Now, how are we to think about this matter?

On the one hand, it's at least gender-neutral, since both the impregnee and the impregnor are liable for these penalties. Since it's nearly impossible to hide one's paternity these days, both parties will face sanction. That is, IF they are both members of the military. Frankly, not a very frequent occurrence.

But on the other hand, what de fuck BIZNESS is it of the military command structure as to whether a couple choose to conceive? Married or no?

And then on the inevitable third hand, do the armed forces in essence own yo' sorry ass for as long as you're in the service? And do they thus have the right to tell you that you can't get knocked up, or do any knocking up?

Col. David S. Thompson, the inspector general for all soldiers in Iraq, says that this is a legal order. I'm not quite sure of that. I have too much experience of the military SAYING that something is legal etc., and just waiting for it to be proven so or not at a future date - kicking the can down the road, as they say.

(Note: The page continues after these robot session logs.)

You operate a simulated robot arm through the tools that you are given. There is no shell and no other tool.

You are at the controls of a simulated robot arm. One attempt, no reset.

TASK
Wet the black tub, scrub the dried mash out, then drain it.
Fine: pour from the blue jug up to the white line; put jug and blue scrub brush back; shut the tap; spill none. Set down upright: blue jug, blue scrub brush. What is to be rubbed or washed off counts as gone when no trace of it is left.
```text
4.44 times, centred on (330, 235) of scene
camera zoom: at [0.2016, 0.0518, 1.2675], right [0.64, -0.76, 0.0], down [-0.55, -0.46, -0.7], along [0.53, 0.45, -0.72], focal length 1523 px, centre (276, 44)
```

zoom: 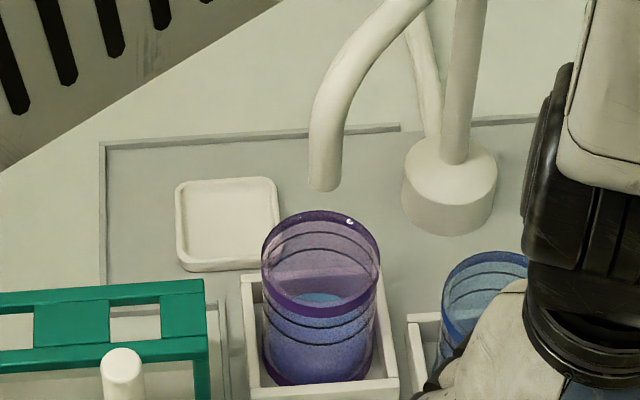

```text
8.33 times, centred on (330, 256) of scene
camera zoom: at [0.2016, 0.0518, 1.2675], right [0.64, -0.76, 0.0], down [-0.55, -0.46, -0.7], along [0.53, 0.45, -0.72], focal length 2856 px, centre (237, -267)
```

So perhaps it remains to be seen. But my initial response to this knowledge is that it's just SOOOOO very illegal, even for the military, to pass down an order like this.

I'd enjoy reading your comments on this. I really need guidance.


kentondem1 said...

One, since Catholic couples are not permitted to use birth control, the order has the effect of forcing celibacy upon a married couple.

Two, what about the female soldier who is raped, is she then going to be jailed for becoming pregnant?

Old Scout said...

To address the issues you both raise.

Rich - It is a legal order. It may be unethical and likely to be unenforceable as to conduct, but it is enforceable as to outcome.

Kent - RC's use the rythm method all the time. According to MG Cucolo, this is at most an extended period of abstenance. As for a rape, that is an entirely different matter. If she can and does identify her attacker, no harm, no foul for her and she will not be prosecuted. Likely as not a termination will be available, regardless of the victim's religious holdings. She won't be required to avail herself, but I can't imagine carrying to term under that spectre held over the event.

As an exhausted rooster from the Army roster, I consider his comcern valid. People are getting preggers to avoid duty. To you two this is a badge of courage. To servicement this is not sa badge of courage but is a lack of fidelity. This is a volunteer Army and I was first in our conscripted Army - conscripted myself. When called we serve; when ordered we perform; when trained we excell.

To all appearances, you all are civilians. "Jody's" (civilians) don't have a clue about service standards and customs. Also the UCMJ is fraught with questionable application of rights. My bretheren at SJA concur here; it's a legal order and quite questionable wrt enforcement and ethics.

kentondem1 said...

Army General Backs Off/ No Court Marshall

My trust in the military is somewhat restored.